*The task*. Restate the whole listing exactly.

* Start *

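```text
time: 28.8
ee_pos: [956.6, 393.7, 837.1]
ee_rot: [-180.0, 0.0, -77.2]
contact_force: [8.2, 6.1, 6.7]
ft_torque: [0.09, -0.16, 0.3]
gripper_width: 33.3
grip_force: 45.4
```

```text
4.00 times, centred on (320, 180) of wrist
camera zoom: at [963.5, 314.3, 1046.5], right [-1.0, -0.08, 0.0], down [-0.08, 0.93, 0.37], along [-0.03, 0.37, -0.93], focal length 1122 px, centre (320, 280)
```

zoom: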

* End *

*Exercise output*.
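```text
time: 28.8
ee_pos: [956.6, 393.7, 837.1]
ee_rot: [-180.0, 0.0, -77.2]
contact_force: [8.2, 6.1, 6.7]
ft_torque: [0.09, -0.16, 0.3]
gripper_width: 33.3
grip_force: 45.4
```

```text
4.00 times, centred on (320, 180) of wrist
camera zoom: at [963.5, 314.3, 1046.5], right [-1.0, -0.08, 0.0], down [-0.08, 0.93, 0.37], along [-0.03, 0.37, -0.93], focal length 1122 px, centre (320, 280)
```

zoom: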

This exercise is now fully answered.